What happens if a fashion designer opens her living room for guests to cook for them? It's the beginning of Marits, the restaurant run by Dutchwoman Marit Beemster. In her living room that follows the Bourgeois Bohemian style (vintage meets design) she serves purely vegetarian dishes made from seasonal and regional ingredients. On three days a week Marit opens her home and serves a there-course menu on plates that stem from grandmother's kitchen cabinet. At tables that are adorned by different chairs, decorated with flowers or embroidered table cloths, according to occasion and season of the year. The dishes are presented in an equally pretty way - that's the soul of a designer - but always remain coherent: Dutch home cooking with a creative touch. The desserts are particularly recommendable. Baking has always been Marit's cooking passion number one.
STAY in Amsterdam:
How they manage to embarrass you here? By asking you whether something was wrong when you check out. Because you will for sure not have anything to complain about. The Roemerhotel, that is to say, offers everything you may wish for: perfect location at Leidesplein, 18th-century foundation walls with contemporary upgrade, exceptional service and a garden. The clocks seem to tick slower here, and that's no disadvantage in busy Amsterdam. It means you can relax. For instance over a cocktail in front of the fireplace or at one of the 23 rooms boasting dapper design and pastel shades. And you cannot only relax in bed, by the way, but also in your private Jacuzzi. The price for one night in the double room starts from 120 euros.

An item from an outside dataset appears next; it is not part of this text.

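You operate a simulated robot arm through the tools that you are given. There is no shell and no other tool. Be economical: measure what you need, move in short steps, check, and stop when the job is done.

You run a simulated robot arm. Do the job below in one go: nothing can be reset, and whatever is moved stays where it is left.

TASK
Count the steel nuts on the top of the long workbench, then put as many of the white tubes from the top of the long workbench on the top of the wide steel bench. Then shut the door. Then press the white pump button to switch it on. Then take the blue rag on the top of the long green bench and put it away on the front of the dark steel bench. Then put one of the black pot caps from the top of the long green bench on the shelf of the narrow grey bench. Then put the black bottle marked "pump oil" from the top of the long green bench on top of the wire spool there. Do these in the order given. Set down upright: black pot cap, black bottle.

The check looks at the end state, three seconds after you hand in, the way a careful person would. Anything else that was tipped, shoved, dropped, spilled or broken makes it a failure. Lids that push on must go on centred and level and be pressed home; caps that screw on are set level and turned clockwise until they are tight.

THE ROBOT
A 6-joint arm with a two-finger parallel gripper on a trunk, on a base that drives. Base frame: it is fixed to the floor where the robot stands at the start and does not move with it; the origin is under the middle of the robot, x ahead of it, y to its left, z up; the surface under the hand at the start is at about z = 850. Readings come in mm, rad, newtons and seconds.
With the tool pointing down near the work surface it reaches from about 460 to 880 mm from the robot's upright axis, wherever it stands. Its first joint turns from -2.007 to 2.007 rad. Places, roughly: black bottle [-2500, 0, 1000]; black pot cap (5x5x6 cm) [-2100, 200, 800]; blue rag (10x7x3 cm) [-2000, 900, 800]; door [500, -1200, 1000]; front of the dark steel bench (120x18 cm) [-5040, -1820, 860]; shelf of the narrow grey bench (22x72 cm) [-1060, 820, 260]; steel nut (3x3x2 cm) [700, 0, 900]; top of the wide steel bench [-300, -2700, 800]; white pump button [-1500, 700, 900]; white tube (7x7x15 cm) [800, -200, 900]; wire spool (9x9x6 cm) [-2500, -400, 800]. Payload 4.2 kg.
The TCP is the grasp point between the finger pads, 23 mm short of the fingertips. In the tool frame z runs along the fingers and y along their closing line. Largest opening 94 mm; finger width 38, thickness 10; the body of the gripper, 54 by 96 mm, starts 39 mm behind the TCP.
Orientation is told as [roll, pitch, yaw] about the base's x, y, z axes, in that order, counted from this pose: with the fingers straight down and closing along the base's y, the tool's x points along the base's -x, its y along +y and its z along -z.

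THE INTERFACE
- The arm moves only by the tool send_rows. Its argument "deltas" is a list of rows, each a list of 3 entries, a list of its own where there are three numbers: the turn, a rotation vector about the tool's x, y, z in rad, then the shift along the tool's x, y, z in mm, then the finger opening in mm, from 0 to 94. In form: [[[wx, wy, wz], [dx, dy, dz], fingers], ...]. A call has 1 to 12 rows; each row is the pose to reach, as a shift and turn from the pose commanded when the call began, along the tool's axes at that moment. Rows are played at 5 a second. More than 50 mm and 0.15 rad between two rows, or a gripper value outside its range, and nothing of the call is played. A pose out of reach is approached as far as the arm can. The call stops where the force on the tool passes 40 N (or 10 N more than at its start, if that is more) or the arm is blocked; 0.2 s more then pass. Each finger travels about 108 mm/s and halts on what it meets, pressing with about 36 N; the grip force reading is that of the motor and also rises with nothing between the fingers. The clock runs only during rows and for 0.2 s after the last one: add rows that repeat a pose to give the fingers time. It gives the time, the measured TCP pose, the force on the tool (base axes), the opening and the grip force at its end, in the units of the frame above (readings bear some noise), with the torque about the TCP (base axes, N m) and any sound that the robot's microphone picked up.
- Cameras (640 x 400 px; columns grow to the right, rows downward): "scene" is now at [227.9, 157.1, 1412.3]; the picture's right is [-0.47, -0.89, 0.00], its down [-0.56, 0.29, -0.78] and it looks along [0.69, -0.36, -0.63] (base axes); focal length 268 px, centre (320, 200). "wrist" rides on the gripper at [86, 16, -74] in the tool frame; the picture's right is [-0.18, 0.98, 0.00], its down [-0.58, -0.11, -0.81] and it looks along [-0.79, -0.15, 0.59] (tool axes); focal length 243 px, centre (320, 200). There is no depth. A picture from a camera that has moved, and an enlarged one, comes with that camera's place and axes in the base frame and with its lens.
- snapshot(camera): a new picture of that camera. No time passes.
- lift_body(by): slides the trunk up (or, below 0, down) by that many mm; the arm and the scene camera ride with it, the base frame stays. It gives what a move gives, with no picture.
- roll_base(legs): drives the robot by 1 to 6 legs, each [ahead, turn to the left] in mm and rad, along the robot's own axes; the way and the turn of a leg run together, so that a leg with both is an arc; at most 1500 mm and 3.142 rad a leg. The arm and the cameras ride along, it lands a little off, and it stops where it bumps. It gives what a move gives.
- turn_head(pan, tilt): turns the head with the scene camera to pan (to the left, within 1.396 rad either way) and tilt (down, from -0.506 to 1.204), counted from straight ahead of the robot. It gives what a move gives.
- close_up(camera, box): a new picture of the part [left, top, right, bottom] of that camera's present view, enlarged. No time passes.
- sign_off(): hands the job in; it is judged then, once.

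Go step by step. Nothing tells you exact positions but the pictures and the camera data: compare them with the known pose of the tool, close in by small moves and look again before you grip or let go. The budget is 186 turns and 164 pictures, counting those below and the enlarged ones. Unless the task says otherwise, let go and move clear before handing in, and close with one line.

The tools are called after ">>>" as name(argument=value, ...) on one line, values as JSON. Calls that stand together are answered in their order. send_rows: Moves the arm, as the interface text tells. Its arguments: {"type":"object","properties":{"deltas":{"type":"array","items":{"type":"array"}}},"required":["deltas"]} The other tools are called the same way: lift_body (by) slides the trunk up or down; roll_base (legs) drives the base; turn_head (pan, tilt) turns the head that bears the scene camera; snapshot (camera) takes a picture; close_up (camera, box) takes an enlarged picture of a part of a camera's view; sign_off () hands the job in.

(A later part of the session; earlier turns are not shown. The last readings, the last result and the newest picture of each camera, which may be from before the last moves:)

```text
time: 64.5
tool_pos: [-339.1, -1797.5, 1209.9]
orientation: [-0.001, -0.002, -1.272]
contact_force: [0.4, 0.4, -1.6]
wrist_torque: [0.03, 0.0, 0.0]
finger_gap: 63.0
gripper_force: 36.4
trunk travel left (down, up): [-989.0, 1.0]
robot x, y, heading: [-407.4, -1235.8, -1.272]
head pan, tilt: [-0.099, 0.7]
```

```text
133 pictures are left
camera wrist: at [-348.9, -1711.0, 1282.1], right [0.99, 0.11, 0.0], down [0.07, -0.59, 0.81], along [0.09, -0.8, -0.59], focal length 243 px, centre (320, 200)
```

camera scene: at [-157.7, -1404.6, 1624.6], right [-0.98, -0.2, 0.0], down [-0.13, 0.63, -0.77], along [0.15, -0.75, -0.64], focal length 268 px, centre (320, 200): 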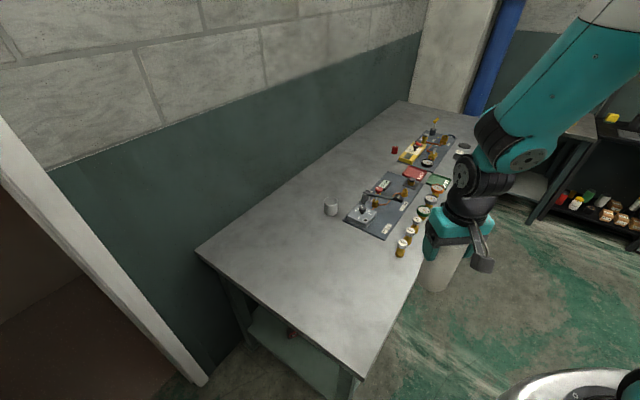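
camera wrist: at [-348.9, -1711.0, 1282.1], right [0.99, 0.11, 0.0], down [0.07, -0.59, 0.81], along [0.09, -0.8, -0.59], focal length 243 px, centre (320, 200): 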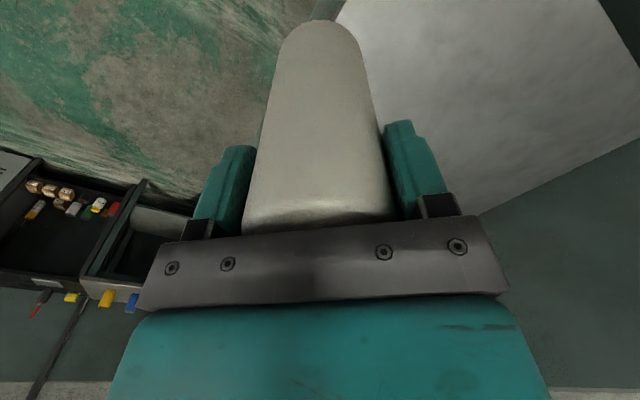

Victorieplein or Frederiksplein? It's the V that matters. They don't give a damn about dapper luxury there. The design, in fact, is all about creating a young and stylish hotel. Mission fulfilled: Aesthetes will enjoy themselves here. Small aesthetes even more so because - while the styling is wonderful - the rooms are anything but big. But Amsterdam is calling, anyway, and apart from a few hours of beauty sleep you should spend your holidays outside. Morning starts with a hearty breakfast, a rain shower and a tip from the friendly staff - in case you ask for it. If you are too tired to go out and too awake for bed you should treat yourself a drink at the lounge. There, the sofas are soft, the fireplace is open and the music is chilling.The price for one night in the double room starts from 109 Euros.
A kitchen of your own is not bad. While you generally tend to eat at restaurants on holidays, you might not want to go for a walk with what you see in the mirror the next morning anyway. The solution: breakfast in bed. You can brew your own coffee; the rolls are in front of your door. Others have done the shopping for you - the fridge offers jam & Co. After breakfast you first of all marvel at what you see, trying to figure out a fitting name for it. Modern antlers? And because you feel so good here you will from now on assume that all the real cool people in Amsterdam live like that. And when you finally manage to leave the cosy studio, you are rewarded at that: The best bars lie just around the block, but there are at least two cultural highlights nearby too, in case you want to soothe your conscience. We have to warn you though: The apartments lie amidst Amsterdam's hustle and bustle. But there are earplugs on the bedside table. The price for one night at the studio starts from 80 Euros.
SHOPPING in Amsterdam:
Daryl van Wouw
You must not miss out on passing by Daryl van Wouw's. Not when you are interested in the Dutch fashion world, where Mr. Wouw is a big player. His success formula is blending street wear with high fashion. And, voilà, the result is wearable (and affordable), namely fashion with that certain something: a touch of urbanity and a dash of big-city style. Girls should rather focus on the dresses which are just as stylish as comfortable, with tight skirts and sophisticated wide tops. But men will also find something, a shirt with the famous headset print, for instance. And the real cool kids have their own small collection at hand: mini hoodies and shirts. But be careful with your clothes as Daryl is watching you! The not so humble designer has reserved some wall panels for his face, in between windmills and flowers watching clients with his direct gaze from the wall.
290 Square Meters
Ido, the enigmatic founder of the shop, started in 2001 with 90 inspiring square metres bound to attract creative, hip and talented people. The project was so successful that the shop soon needed a larger location and also a new name. The name 290 Square Meters serves as a good source of inspiration because it is much more than a shop. It is the venue of events, fashion shows, readings and similar events. But that doesn't mean that it doesn't offer great shopping opportunities. You'll find shoes, clothes, books, magazines, music, art - and all of it arty and exceptional. The labels include our Nordic favourites Wood Wood and Henrik Vibskov as well as Holland Esquire, Fifth Avenue Shoe Repair, Minimarket and Surface To Air.
What sounds comfortable is not really comfortable. The focus here lies on the look. How you manage to walk or dance in these shoes is your problem. Since 1983 men have been spoilt with high-end products by the most acclaimed designers in the world. Sad ladies, however, remained empty-handed (or -footed) when just another impertinent guy came out wearing the hottest boots, trainers, patent-leather shoes, slippers or sandals. Since 2000, with the opening of the shop in the Leidsestraat, the girls' sufferings have come to an end. Now, all the great labels - Gucci, Prada, D&G, Lanvin, Galliano - and smaller labels - Dsquared2, Frankie Morello, Y-3, Cesare Paciotti - make shoe fanatics beaming with joy. The shops are all but uniform - so everyone finds his or her favourite shoes here. The price category, however, is a different story: Be sure your credit card will screech with shock. In the meantime, there are four shops in Amsterdam - and they are all worthwhile visiting: Koningsplein 7, PC Hooftstraat 80, Leidsestraat 10, Cornelis Schuytstraat 9.